Lezione di design Zen #4: limitare le informazioni e lasciare spazio all'immaginazione e alla curiosità

 

5. Fukinsei (imperfezione, asimmetria)

 

L'obiettivo del Fukinsei è di sollecitare la naturale inclinazione umana a cercare la simmetria.

Quasi tutto in natura è simmetrico, si tratta del principio organizzatore predominante dell'universo, la legge fisica dell'equilibrio.

Ma poiché è così prevalente, diamo spesso la simmetria per scontata, fino a quando è presente.

David Chase, creatore della serie televisiva "i Soprano", ha utilizzato questo principio per l'ormai famigerato episodio finale.

I Soprano è una serie televisiva, durata otto anni, su una banda di criminali organizzati nel nord del New Jersey, capeggiata appunto da Tony Soprano. C'è stato un grande interesse per l'episodio finale, reso speciale perché scritto e diretto dallo stesso Chase.

Il finale della serie è volutamente rimasto aperto e ambiguo, soggetto a interpretazioni opposte soprattutto riguardo alla considerazione fondamentale: Tony Soprano muore oppure no?
L’ultima scena si svolge in un ristorante: Tony è in procinto di cenare con tutta la famiglia. Aspettano solo Meadow, la figlia maggiore, che non riesce a parcheggiare l’auto nella strada di fronte. Il jukebox del tavolo rimanda la canzone “Don't stop believing” dei Journey, nel locale ci sono vari clienti, tra cui una coppia di ragazzi neri e un uomo con una giacca grigia che a un certo punto si alza e va al bagno (alle spalle di Tony). Nel frattempo Meadow arriva, il suo ingresso è anticipato dal suono della campanella posta davanti alla porta. Tony alza lo sguardo verso l’ingresso. Buio. La musica si interrompe bruscamente. Fine.

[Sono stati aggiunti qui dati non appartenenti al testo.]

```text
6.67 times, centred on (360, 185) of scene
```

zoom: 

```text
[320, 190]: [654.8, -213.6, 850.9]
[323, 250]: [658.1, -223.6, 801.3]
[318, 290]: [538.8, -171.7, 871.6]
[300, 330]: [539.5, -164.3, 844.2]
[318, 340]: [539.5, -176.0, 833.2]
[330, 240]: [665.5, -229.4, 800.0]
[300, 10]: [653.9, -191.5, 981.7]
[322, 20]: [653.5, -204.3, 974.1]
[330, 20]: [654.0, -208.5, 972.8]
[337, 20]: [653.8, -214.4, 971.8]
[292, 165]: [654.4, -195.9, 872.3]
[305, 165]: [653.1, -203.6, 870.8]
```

Lo schermo rimane nero per dieci secondi per poi lasciare spazio ai titoli di coda.

Inizialmente pochi capirono cosa era successo, molti pensarono che i cavi di trasmissione si fossero temporaneamente staccati o che il segnale fosse caduto. Insomma la solita 'simmetria' televisiva era venuta a mancare.

Ma il finale proposto da Chase aveva risolto un vero dilemma: se avesse fatto uccidere Tony, avrebbe alienato la metà del suo pubblico (che aveva simpatia per Tony) e le possibilità per realizzare un film o magari continuare la serie; ma se lo avesse lasciato vivere, avrebbe deluso l'altra metà del pubblico, che odiava Tony in quanto davvero cattivo. Non solo, questo finale aperto scatenò le ipotesi e le congetture di tutti: ognuno diede una sua propria fine alla storia, dopo tre giorni altri 25 milioni di persone avevano visto o rivisto l'episodio, mentre si aprivano siti internet che proponevano il loro personale finale.

 

Dopo qualche anno la serie è ancora viva nel ricordo e nell'interesse degli spettatori che continuano a dibattere su quale sia stato il finale. David Chase non ne ha mai più parlato, rilasciando solo un unico commento nel suo libro The Sopranos: The Complete Book: "Tutto quello che c’è da sapere è in quell’episodio, nell’episodio precedente, e in quello prima ancora, e nella stagione precedente e così via. Insomma, è nella serie che trovate le indicazioni su come è la fine dei Soprano. Penso sia una gran cosa che la gente faccia congetture sulla serie, ma non ho intenzione di spiegare, difendere, reinterpretare o aggiungere qualcosa a quanto avete già visto.

 

Negando l'abituale simmetria al pubblico, lasciando la storia incompleta e imperfetta e richiedendo al pubblico di completarla a suo piacimento, David Chase è riuscito a triplicare il suo impatto.

 

Lezione di design Zen #5: lasciare spazio agli altri di co-creare con voi; fornire una piattaforma per l'innovazione aperta.

 

Per chiudere possiamo osservare che anche se non è facile realizzare il concetto di Shibumi, i cinque principi proposti, se presi nel loro insieme come un corpo coerente di elementi di progettazione, possono guidare e ispirare il vostro lavoro.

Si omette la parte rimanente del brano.